▶ _Text extract_
--- begin ---
Ed,
Let us talk about artists. Truth and Beauty. A mirror and an ideal.
At Kyoto it is a mirror and a stone which seems a parallel but the
Japanese will have to tell us about that. In America it was a dark
mirror and a clear mirror with a hole in it that spoke of the reality of
human existence in artistic terms. Reality cannot be directly
expressed. It can only be hinted at in metaphors of words, paint,
sound, movement and drama. Our art is a mirror of who we are in the
world and can be read like the book of our souls. At the same time that
reading creates the next generation. But let us talk of the evil when
art is abused and ignored.
Hitlers and Stalins are easy targets. They "prove," as sacrifices in
singular ways, that no matter how prejudiced, bigoted or provincial we
are, we are not responsible for the deaths of millions, and we are
certainly not like or responsible for the tyrants, or are we?
Is it not often the little bigots, the provincial, those who create and
denigrate the "other" group or the objectification of the "opposite"
philosophy, religion, company or cultural group, that creates the "foot
soldiers" for the war that murders millions of people? (War has
practically been constant in Europe for the last five hundred years. In
this country it was not just the physical war but all of the aspects of
colonialism that murdered 92 out of every 100 aboriginal citizens of
this hemisphere not counting the diminished birth rate.)
In this provincial context placing blame is like shooting fish. It is
easier to blame the leaders we call up than to blame Mark Twain or L.
Frank ("beloved writer of Wizard of Oz") Baum whose writings reinforced
the prejudices of the pioneers who called out the army to murder women
and children. Baum editorialized in his newspaper the day after the
Wounded Knee Massacre:
>"that our only safety
>depends upon the total extirmination [sic] of the Indians.
>Having wronged them for centuries we had better, in
>order to protect our civilization, follow it up by one more
>wrong and wipe these untamed and untamable creatures
>from the face of the the earth.
Baum opened this up for us so let us examine his "artistic truth" a
little more closely. He wrote all of this when the "Indians" had
formed governments, had legal systems, mansions and worst of all,
prosperity in Oklahoma. In South Dakota, it was the greed of the local
pioneers and the collaboration of the local taxpayers "Indian Agent"
--- end ---
▶ _Source excerpt_
--- begin ---
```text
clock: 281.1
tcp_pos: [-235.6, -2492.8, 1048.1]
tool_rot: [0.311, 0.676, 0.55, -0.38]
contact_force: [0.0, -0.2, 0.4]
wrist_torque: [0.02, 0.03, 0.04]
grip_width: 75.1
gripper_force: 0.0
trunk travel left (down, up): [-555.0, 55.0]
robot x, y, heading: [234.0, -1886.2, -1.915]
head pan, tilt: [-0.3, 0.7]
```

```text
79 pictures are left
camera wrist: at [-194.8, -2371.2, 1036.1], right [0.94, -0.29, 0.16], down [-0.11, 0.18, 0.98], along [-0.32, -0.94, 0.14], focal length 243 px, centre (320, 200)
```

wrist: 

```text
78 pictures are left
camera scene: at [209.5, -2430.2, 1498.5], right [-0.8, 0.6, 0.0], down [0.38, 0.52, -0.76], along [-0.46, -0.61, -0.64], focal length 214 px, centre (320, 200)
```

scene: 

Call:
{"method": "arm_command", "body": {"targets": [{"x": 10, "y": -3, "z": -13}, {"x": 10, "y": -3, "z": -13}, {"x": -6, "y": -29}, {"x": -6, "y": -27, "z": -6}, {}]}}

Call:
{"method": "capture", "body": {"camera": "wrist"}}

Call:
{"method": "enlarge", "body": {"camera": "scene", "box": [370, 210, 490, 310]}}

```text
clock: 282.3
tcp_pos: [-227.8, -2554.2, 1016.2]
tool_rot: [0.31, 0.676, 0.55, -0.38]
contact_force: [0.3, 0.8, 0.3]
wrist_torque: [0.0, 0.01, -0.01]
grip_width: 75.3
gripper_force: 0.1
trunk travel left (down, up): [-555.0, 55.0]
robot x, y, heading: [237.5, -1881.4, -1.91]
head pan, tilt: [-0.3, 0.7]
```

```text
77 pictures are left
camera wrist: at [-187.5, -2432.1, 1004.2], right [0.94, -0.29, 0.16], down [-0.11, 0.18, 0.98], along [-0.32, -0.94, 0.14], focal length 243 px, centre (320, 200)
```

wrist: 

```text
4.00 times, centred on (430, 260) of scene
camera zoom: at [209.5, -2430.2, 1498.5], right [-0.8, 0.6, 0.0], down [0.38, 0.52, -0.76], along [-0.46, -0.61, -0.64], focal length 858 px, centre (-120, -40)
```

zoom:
--- end ---
▶ _Actions to take_
A) Set down the text extract as it stands from "At Kyoto it" to "tyrants, or are we?", and nothing more.
B) How does the text extract go on? Write the next part.

▶ _Task results_
A)
At Kyoto it is a mirror and a stone which seems a parallel but the
Japanese will have to tell us about that. In America it was a dark
mirror and a clear mirror with a hole in it that spoke of the reality of
human existence in artistic terms. Reality cannot be directly
expressed. It can only be hinted at in metaphors of words, paint,
sound, movement and drama. Our art is a mirror of who we are in the
world and can be read like the book of our souls. At the same time that
reading creates the next generation. But let us talk of the evil when
art is abused and ignored.
Hitlers and Stalins are easy targets. They "prove," as sacrifices in
singular ways, that no matter how prejudiced, bigoted or provincial we
are, we are not responsible for the deaths of millions, and we are
certainly not like or responsible for the tyrants, or are we?

B)
who shipped rotten beef and "untaught" a people, that knew plenty about
agriculture, how to do it the approved wrong way. (Read the great
Peace Priest Frank Fools Crow's story of this time told to Thomas
Mails) Who caused this? The government? The government's response
was from the bigotry and voting power of their male taxpayers. The
females traded with the Indian women for cures for their children and
for clothing and how to collect food from the wild prairie. ("Women and
indians on the Frontier, 1825-1915" by Glenda Riley)
After the massacre the American people used it as an excuse to disband
all of the Indian nations and homestead the rest of the land. It was so
illegal that much of it is still in the courts 100 years later.
Artists collaborated in building these stereotypes but was it everyone?
Some of the artists like Payne and Emerson wrote of the lies and
injustice but most artists played up the terrible danger and the wild
countryside made unsafe for the "poor" farmers by the "terrible"
Indians. Contrast the wild countryside peopled by dangerous tribes
with the Thomas Orchestra from NYCity making so many tours in the 1880s
across the U.S. that the road to the West Coast became known as the
Thomas Orchestral highway. The Wounded Knee Massacre was in 1880.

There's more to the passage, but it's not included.